Za reprezentacją Polski siatkarek kolejny mecz w Siatkarskiej Lidze Narodów i kolejne zwycięstwo. Bez straty seta siatkarki trenera Lavariniego pokonały Holandię. – Dziewczyny z Holandii były bardzo dobrze przygotowane na to, że przy dobrym przyjęciu możemy grać więcej środkiem – oceniła po meczu w Polsacie Sport rozgrywająca biało-czerwonych Katarzyna Wenerska.
Pewne siebie i skuteczne
Reprezentantki naszego kraju fantastycznie otworzyły rozgrywki Siatkarskiej Ligi Narodów. Jak na razie w trzech spotkaniach nie straciły seta i są na czele tabeli. Polki nie tylko wygrywają i zapisują punkty w rozgrywkach, ale także pną się w górę rankingu światowego. Jeszcze nigdy nie były tak wysoko.
W trzecim meczu w pokonanym polu pozostawiły Holandię, z którą w tym sezonie zdążyły się poznać. Dlatego też rozkład gry w ataku Polek wyglądał w tym starciu trochę inaczej niż zawsze.
– Po tych sparingach, które grałyśmy w Bielsku-Białej dziewczyny z Holandii były bardzo dobrze przygotowane na to, że przy dobrym przyjęciu możemy grać więcej środkiem. Praktycznie cały mecz do nich (do środkowych – przyp. red.), wyrywały, więc stąd tak dużo tej gry skrzydłami – stwierdziła w Polsacie Sport Katarzyna Wenerska.
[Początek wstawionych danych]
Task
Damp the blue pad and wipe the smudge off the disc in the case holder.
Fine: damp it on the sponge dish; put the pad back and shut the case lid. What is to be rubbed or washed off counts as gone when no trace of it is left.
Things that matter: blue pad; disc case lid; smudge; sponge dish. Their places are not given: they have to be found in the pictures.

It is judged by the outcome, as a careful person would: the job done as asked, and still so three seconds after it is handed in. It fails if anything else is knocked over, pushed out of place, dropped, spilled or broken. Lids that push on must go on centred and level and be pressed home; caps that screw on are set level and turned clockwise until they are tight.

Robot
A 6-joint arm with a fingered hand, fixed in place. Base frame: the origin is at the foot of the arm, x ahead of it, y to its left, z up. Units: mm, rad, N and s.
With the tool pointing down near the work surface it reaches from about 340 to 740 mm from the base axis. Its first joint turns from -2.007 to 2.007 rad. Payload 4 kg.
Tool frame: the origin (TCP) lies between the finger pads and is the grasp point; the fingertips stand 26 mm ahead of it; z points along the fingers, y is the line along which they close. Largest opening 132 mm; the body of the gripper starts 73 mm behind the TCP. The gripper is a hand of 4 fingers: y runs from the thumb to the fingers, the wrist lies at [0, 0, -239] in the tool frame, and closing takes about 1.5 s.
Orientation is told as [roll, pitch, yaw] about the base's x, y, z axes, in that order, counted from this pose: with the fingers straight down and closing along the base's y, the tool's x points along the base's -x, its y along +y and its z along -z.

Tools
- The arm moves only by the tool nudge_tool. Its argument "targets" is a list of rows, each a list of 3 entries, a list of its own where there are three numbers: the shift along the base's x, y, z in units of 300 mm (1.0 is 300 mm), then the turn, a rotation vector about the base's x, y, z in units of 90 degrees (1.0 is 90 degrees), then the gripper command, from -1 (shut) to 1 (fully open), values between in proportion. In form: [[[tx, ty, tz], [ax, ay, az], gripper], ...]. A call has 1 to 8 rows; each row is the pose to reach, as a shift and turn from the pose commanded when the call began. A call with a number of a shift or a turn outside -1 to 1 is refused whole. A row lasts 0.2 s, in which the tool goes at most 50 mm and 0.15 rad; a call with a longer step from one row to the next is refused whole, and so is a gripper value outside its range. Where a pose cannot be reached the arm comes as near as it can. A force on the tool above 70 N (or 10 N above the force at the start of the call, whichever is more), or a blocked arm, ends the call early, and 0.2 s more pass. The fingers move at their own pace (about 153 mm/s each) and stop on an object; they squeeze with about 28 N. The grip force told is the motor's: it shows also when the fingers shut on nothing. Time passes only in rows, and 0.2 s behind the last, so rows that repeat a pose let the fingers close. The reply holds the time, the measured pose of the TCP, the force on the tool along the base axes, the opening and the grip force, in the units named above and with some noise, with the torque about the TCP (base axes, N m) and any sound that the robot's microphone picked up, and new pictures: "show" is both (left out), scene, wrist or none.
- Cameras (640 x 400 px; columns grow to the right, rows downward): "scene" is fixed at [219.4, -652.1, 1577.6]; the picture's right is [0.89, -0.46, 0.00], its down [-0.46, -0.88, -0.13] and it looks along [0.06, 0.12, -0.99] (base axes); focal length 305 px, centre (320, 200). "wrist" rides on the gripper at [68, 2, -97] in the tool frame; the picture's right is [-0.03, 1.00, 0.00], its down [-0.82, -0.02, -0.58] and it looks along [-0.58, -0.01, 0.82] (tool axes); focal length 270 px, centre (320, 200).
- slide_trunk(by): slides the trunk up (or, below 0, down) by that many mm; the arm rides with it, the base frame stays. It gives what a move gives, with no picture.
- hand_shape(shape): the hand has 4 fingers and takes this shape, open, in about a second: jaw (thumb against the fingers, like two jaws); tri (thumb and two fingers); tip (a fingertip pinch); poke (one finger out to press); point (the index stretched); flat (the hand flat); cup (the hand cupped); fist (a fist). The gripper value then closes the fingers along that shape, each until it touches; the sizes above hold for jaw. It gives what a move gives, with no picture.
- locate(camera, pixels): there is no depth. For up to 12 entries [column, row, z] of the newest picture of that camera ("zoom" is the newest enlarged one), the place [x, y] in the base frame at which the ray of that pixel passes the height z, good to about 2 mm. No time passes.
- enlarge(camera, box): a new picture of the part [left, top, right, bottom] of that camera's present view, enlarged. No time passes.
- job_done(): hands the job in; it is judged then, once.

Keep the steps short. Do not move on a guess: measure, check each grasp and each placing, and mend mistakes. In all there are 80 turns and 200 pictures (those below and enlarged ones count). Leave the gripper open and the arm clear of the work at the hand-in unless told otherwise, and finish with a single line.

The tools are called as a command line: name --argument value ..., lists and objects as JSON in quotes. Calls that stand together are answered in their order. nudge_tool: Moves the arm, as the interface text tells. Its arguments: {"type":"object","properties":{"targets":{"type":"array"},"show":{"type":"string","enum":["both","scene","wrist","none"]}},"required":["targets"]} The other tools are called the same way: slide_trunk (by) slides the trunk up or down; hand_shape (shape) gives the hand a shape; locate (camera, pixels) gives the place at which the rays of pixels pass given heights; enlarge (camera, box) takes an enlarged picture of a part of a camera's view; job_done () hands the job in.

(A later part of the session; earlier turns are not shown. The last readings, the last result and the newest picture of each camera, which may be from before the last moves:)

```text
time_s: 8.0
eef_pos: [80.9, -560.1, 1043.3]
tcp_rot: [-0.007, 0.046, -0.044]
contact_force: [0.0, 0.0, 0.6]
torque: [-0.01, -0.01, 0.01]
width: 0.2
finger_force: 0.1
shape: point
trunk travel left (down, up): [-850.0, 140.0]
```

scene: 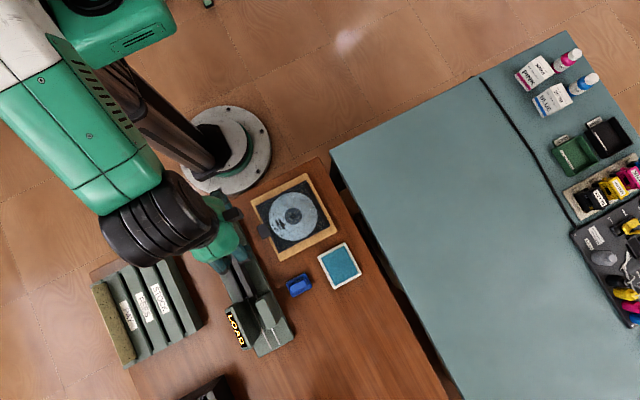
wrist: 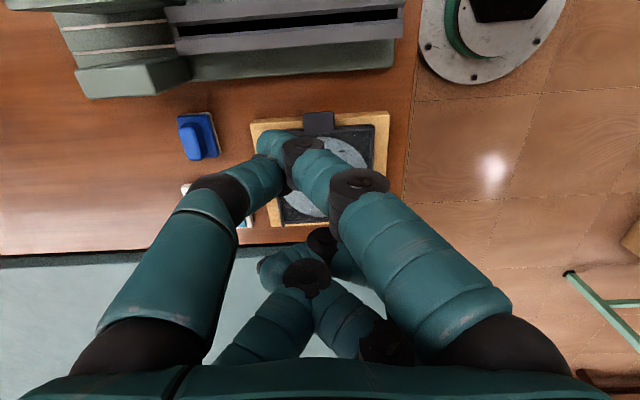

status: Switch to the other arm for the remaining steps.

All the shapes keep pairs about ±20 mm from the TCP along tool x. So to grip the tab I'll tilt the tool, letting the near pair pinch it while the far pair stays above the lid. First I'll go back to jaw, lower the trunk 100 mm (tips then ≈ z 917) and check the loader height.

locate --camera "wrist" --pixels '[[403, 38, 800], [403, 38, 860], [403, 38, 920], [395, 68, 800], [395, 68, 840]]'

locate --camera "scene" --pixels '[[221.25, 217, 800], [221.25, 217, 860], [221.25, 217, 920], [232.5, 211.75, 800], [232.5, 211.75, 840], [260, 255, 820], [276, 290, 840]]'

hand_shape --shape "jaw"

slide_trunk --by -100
Holandia próbowała, ale nie dała rady
Rywalki próbowały trochę napsuć biało-czerwonym krwi, jednak bezskutecznie. Polski zespół w ważnych momentach pokazywał charakter i grał swoje, pozostawiając Holandię w tyle. – To bardzo cieszy, że tak właśnie jest, że mimo tych trudnych momentów potrafimy znaleźć sposób, żeby wrócić do swojej najlepszej siatkówki i wygrywać – powiedziała w rozmowie z Bożeną Pieczko rozgrywająca reprezentacji Polski. – Całkiem dobrze funkcjonowała zagrywka – dodała w kontekście swojego występu. Wenerska często rozpoczynała grę z pola serwisowego.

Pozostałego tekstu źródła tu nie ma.